I completely understand that from a Django maintainer’s perspective, uniformity is key. However, for a regular developer working on multiple Django projects, each with different formatting requirements, the situation becomes more challenging. Dealing with shims or manipulating the PATH could become cumbersome.

That’s an interesting point. I might have missed something in the DEPs and related discussions, but could you provide some context regarding this promise? Was it specifically about the formatting of the Django codebase, or did it also encompass “user space”?

That would be ideal. However, there’s an issue. The current implementation in Django hardcodes the black --fast command. Since ruff format doesn’t have a --fast option (it’s designed to be fast by default), any shim would need to either adapt to or ignore this parameter. So I doubt that such a shim will ever be provided by the ruff maintainers themselves.

In response, I’d be satisfied with a simple FORMATTER setting, "black --fast" by default, which could be executed as is. It could be also overridden in a hypothetical pyproject.toml section:

[tool.django]
formatter = "ruff format"

Or in settings.py:

FORMATTER = "ruff format"

These options might deviate from the current ideology of tweaking Django’s setup. However, as far as I can see, environment variables are utilized in some parts of the codebase to adjust the behavior of CLI commands, so having it in a .env file or passing it inline (FORMATTER="ruff format" ./manage.py makemigrations) seems legitimate.

It’s only a nicety that Django calls Black to format certain files. The first way to run a formatter is always via global execution with e.g. pre-commit, and maybe an editor integration. I think we’d only want to consider any way of supporting ruff format when it’s not alpha and there’s clear community demand.

Did you ask? Also sounds like quite a small thing, you could try making it and offering for adoption.

Django does not read pyproject.toml and I wouldn’t like it to start doing so.
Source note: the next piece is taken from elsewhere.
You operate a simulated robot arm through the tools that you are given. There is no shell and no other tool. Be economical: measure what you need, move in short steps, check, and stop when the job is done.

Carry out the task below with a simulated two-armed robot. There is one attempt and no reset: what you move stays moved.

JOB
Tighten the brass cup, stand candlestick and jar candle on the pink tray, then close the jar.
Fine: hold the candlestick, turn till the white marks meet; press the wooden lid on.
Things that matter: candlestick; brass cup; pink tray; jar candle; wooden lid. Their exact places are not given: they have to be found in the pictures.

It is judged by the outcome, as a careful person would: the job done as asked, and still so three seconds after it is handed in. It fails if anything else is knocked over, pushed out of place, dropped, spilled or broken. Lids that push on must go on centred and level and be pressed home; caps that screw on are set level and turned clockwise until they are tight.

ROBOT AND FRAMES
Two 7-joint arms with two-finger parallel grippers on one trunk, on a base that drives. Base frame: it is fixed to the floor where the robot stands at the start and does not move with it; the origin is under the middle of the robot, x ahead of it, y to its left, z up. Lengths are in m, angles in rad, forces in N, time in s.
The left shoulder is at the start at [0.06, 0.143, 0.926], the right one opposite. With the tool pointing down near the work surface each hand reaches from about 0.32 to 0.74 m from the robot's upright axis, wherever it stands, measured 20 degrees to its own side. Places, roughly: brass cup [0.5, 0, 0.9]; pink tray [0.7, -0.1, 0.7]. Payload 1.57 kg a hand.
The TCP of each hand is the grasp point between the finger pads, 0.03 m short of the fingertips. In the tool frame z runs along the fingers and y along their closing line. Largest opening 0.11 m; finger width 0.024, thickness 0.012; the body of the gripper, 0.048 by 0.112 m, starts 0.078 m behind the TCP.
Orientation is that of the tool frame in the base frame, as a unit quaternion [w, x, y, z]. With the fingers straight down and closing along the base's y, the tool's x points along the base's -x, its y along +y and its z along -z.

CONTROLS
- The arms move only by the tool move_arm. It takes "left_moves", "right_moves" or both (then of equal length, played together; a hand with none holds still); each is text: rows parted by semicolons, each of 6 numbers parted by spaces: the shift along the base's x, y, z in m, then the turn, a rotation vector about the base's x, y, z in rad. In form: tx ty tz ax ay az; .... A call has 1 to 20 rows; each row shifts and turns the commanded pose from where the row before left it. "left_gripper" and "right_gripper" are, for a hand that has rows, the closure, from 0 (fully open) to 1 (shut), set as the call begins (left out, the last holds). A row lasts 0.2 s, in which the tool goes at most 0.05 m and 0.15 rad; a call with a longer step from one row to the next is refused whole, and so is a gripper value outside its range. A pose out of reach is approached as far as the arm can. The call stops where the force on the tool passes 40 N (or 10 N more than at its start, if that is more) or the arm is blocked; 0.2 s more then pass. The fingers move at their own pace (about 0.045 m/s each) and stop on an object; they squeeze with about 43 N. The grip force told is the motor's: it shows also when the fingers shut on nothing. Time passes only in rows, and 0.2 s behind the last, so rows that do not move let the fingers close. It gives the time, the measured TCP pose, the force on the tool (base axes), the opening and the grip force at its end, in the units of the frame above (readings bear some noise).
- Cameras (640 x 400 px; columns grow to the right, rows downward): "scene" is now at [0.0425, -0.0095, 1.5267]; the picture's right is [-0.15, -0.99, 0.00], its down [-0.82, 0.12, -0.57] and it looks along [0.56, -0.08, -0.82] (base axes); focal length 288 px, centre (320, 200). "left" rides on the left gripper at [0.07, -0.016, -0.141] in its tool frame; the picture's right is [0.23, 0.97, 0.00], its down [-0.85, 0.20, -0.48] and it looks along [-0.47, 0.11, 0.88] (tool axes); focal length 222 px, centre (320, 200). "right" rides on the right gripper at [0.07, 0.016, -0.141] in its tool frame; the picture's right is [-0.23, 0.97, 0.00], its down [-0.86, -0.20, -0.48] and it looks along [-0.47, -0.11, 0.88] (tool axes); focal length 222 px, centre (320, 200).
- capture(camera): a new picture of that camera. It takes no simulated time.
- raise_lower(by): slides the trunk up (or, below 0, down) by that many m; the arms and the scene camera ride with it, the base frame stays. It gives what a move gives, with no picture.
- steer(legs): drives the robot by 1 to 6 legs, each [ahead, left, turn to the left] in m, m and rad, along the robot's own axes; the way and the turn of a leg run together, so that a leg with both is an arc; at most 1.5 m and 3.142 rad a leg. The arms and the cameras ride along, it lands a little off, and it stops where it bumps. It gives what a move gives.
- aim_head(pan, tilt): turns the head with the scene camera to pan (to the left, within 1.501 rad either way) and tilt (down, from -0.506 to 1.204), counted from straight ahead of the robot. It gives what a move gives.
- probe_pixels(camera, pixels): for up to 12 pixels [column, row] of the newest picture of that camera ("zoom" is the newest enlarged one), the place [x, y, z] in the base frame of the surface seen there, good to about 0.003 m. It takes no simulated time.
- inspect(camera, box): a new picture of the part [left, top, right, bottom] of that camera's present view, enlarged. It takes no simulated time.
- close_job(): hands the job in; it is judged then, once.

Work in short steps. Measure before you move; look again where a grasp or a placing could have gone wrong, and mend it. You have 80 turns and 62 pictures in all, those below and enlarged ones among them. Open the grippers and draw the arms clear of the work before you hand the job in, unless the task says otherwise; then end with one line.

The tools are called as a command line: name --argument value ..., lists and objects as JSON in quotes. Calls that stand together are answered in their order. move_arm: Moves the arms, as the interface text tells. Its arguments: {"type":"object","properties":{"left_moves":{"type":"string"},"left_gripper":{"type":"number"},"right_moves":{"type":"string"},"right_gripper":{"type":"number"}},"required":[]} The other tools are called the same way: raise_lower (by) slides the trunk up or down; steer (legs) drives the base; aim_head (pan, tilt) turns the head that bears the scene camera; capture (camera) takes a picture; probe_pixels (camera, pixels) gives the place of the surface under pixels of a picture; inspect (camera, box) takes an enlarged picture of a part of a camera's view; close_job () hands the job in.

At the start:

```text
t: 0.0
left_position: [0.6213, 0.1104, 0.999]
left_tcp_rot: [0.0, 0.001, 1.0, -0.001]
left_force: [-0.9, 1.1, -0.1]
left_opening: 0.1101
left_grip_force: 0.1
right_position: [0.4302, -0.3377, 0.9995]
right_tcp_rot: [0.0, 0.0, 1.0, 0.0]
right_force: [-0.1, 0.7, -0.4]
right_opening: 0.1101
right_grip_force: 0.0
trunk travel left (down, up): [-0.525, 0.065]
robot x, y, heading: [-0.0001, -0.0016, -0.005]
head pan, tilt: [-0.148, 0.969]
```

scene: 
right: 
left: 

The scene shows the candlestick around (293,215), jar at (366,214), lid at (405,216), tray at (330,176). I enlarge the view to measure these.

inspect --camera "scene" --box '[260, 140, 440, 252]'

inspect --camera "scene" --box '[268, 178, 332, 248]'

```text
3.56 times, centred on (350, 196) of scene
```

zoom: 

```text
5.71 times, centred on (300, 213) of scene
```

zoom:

Makes sense. There’s definitely not much demand for ruff format right now.
Actually, I started thinking about this after setting up a new project and encountering a failure with ./manage.py makemigrations due to a broken black shim in my global environment, linked to a no longer existing Python 3.7 installation. Of course, it’s a problem of my local environment, but that was the point when “nicety” became a “nasty default side effect”.

To be honest, no. I thought about raising a question about that shim, but then I found this discussion about Alembic post-write hooks. Learning about this approach made me reconsider my initial thought about requesting a shim for ruff.

Actually, the reason I brought up this topic is because of the find_formatters/run_formatters naming in the codebase, which seems to suggest the possibility of extensions. (Otherwise, they might have been named find_black/run_black, right? :smile:)

So, if we imagine a future where ruff format becomes popular among Django developers, how do you think Django might adapt to this change? For example, could the run_formatters function be altered to support multiple formatters, evolving from its current form:

def run_formatters(written_files, black_path=(sentinel := object())):
    ...

to something like this:

def run_formatters(
    written_files,
    black_path=(sentinel := object()),
    ruff_format_path=(sentinel := object()),
):
    ...

with various if statements to manage the different formatters? Or perhaps Django could adopt a method similar to Alembic, not running any formatter by default but allowing developers to define their own hooks?

I think it would be built in support or nothing. Adding a hook when there are two practical options seems like overkill.

I would say let’s see how popular ruff’s formatter ends up being, and when it is considered stable. We only adopted black in Django after its years of “beta” status, the same may happen here.

Hi, I’d like to reopen this topic. I don’t have any numbers on ruff formatter adoption, but it seems to me there are projects switching from black to ruff and having builtin support in Dajngo makes sense to me.

Don’t even need a wrapper script, just add an alias to your shell rc file alias black=ruff :thinking:

Django searches for ruff with shutil.which and I’m not sure it works with alias. More importantly, django calls black with --fast option not supported by ruff format, so the wrapper needs to remove this from args. This is the path we are going in our project but I find it quite strange to force people to have such a shim in their path.

There’s no forcing going on here. You want to use a feature built for Black with an alternative, beta formatter.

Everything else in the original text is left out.